Hi,
Having a crap day. It's a new year and I know I need to pull myself together and look to the future but I'm struggling.
My story is not uncommon, 'dh' and I had been together for 10 years and married for 6 with a 5 yr old DD. We had what I though was a good marriage until spring last year when after a minor argument he made the decision to move out as he needed 'thinking time' and never came back.
I never have found out if there was an ow, there weren't any obvious signs and nobody has crawled out from the woodwork yet. He has always maintained that his decision was 'for the best', and has not once expressed any regret. He has a good relationship with our DD.
We are getting divorced so I should be looking forward to a new start but I just don't know how to. It sounds so stupid written down but I was trying to think of a wish for new year and all i could come up with was 'to be happy'. Problem is I just don't know what could make me happy anymore. The world is turning and I'm getting through the weeks and months just fine but under the surface I feel as though my soul has been torn from my body.

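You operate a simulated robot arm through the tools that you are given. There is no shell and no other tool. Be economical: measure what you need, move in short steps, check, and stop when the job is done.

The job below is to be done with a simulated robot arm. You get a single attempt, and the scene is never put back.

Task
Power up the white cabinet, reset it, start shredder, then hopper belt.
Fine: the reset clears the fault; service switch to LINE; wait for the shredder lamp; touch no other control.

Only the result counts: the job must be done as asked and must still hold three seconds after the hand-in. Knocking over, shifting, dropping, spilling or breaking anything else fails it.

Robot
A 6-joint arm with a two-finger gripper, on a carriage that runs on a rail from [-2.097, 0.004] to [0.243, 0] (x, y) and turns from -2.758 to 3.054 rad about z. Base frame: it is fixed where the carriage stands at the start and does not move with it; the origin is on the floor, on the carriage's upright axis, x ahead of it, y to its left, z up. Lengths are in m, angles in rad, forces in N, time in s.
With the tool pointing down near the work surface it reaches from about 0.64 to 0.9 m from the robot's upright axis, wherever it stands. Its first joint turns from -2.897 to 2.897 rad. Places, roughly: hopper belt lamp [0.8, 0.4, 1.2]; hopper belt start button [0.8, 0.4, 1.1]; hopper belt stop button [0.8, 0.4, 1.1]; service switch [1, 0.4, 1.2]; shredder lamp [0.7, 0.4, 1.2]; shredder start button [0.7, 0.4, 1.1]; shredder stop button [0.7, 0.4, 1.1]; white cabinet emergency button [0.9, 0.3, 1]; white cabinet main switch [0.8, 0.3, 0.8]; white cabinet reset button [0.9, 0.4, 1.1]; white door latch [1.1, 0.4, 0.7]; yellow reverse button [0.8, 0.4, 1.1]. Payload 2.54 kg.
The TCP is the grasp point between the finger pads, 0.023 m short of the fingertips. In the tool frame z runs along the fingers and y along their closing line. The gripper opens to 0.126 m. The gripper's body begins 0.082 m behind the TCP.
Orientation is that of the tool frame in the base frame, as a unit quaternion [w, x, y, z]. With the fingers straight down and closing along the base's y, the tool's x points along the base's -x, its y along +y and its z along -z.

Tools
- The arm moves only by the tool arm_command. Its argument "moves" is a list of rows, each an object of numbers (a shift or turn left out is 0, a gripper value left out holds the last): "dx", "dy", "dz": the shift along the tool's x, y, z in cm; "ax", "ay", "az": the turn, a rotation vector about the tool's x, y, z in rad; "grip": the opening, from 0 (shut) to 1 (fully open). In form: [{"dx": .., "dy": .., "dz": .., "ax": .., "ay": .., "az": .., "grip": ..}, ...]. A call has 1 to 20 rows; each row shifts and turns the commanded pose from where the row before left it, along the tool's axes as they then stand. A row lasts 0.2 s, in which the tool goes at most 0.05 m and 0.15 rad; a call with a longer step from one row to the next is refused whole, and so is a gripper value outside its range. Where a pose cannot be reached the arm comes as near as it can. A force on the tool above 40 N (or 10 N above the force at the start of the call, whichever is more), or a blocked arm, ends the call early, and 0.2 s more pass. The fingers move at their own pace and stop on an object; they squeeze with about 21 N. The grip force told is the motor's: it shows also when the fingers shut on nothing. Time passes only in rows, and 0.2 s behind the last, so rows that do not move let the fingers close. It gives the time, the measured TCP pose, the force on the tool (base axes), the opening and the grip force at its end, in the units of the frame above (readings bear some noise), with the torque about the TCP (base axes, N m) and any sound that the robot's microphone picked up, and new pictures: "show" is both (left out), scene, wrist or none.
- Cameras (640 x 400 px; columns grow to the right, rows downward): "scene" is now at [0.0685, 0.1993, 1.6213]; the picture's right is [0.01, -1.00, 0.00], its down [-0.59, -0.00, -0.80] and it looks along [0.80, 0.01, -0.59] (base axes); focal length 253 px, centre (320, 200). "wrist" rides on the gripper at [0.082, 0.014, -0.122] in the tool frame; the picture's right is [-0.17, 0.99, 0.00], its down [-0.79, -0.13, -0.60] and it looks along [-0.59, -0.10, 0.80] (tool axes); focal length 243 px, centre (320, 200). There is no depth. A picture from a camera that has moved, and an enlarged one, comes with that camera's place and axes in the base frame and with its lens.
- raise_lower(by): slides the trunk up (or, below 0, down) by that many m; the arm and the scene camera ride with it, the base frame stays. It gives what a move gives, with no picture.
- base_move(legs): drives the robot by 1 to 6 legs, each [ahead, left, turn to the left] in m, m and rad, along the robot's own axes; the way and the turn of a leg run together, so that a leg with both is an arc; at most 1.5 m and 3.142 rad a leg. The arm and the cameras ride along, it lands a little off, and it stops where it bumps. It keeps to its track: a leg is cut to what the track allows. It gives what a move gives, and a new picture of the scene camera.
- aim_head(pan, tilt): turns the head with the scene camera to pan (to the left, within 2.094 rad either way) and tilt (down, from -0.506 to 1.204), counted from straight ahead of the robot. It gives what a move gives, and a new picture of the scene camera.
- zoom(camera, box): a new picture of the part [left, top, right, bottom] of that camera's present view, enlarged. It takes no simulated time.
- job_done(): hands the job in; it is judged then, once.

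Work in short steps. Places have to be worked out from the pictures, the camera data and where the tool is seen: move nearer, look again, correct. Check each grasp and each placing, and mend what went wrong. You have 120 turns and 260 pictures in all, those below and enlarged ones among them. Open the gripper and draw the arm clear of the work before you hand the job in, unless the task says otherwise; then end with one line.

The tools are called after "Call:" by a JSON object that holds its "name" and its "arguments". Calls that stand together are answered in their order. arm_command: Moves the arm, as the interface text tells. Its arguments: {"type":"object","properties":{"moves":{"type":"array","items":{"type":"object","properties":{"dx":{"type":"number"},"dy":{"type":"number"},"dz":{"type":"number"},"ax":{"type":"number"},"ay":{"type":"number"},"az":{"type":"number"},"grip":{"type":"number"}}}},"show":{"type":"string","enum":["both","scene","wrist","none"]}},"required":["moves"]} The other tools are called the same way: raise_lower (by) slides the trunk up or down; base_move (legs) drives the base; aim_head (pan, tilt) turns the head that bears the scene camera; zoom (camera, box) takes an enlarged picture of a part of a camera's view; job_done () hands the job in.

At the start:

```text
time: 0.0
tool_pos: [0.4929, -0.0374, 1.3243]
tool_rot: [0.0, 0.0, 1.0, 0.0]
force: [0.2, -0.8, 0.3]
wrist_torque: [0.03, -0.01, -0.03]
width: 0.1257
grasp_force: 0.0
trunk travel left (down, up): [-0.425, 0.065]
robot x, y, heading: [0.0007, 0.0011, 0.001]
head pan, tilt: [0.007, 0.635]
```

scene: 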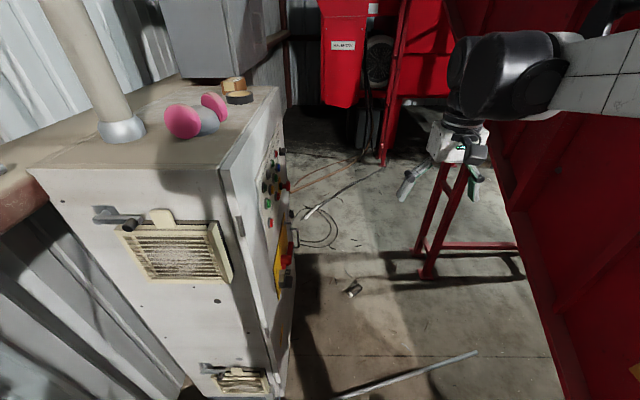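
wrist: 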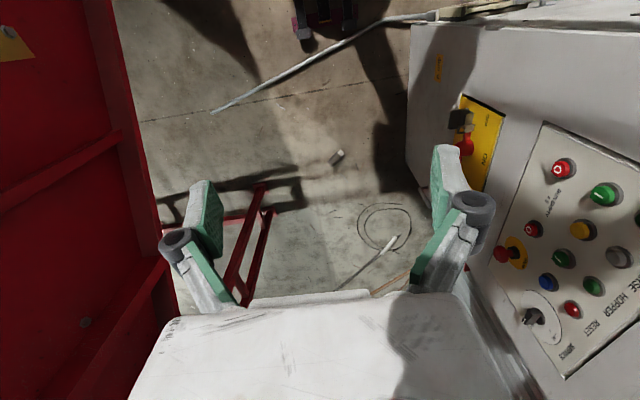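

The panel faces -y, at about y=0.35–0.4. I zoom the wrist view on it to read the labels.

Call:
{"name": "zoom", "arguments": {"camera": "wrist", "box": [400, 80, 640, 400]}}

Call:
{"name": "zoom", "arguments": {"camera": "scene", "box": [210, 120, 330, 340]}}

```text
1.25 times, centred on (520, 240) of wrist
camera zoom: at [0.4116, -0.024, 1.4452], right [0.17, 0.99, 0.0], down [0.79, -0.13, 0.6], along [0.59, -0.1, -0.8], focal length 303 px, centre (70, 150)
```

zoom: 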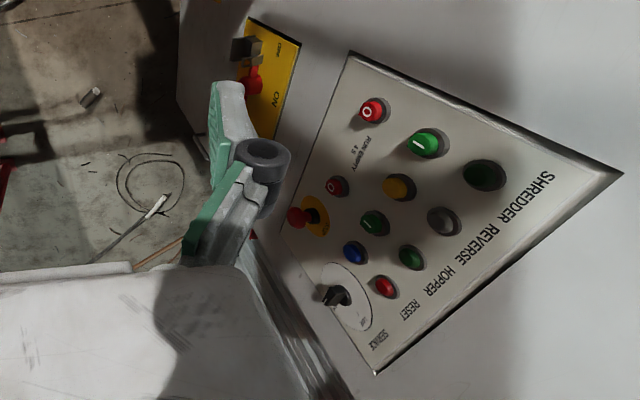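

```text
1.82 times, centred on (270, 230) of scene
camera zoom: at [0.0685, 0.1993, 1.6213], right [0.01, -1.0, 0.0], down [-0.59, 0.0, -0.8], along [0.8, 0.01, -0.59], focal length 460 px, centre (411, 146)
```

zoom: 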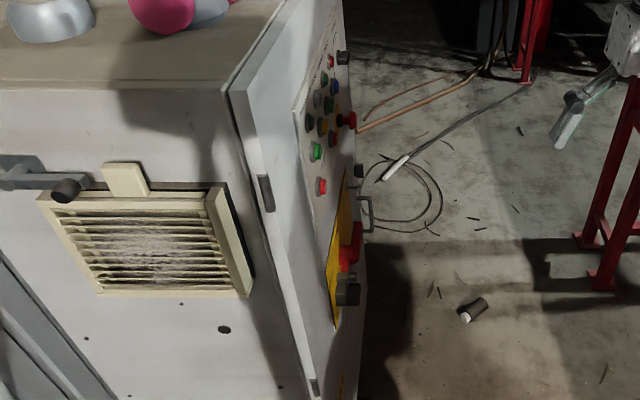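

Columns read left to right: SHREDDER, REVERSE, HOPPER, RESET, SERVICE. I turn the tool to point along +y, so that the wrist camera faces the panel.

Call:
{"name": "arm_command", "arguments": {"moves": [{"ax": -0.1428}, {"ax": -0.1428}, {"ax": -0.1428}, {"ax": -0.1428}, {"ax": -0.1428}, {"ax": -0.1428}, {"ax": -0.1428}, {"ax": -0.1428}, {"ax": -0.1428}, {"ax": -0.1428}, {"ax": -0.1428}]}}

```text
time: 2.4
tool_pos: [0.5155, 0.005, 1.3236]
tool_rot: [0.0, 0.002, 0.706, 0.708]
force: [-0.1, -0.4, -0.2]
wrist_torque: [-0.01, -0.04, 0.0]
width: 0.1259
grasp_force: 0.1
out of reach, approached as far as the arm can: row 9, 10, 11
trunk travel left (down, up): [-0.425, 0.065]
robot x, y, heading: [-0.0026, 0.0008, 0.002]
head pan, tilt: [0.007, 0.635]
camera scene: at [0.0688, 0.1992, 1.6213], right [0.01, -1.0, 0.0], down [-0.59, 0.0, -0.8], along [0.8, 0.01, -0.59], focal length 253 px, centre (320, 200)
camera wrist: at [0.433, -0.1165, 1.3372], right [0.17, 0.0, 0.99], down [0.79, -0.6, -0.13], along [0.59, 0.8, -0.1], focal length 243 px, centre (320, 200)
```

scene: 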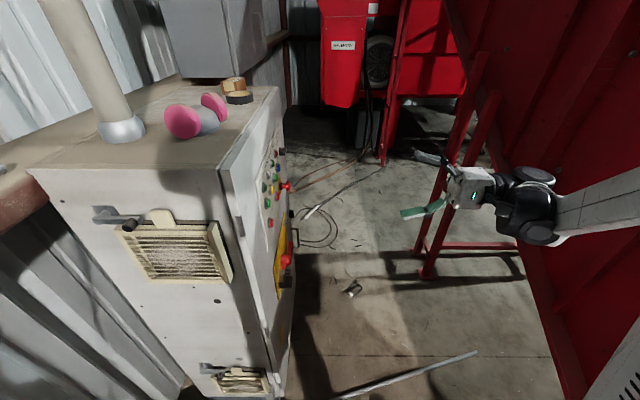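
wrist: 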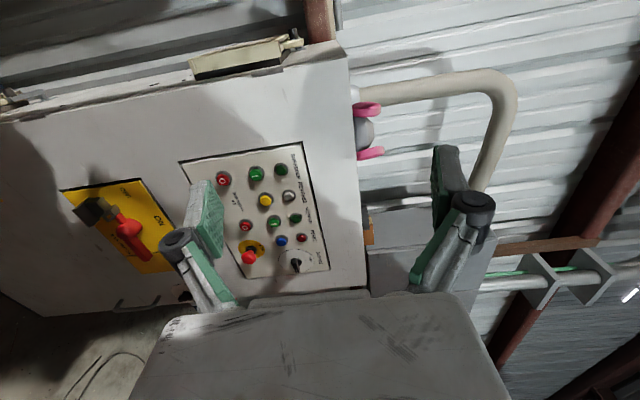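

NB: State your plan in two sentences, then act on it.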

We had been having several years of ivf for a second child and were ready to start a big renovation project on our home that i had been planning for many years. I'm now going to lose my home in the divorce and have no choice but to move into rented accommodation with our DD due to our financial situation. I am also late 30's so will never have anymore children. He has destroyed all my hopes and dreams for the future and I can't believe I will ever be happy again. I don't think he has any idea of the pain he has caused.
Sorry for the long post, just needed to get this out of my system.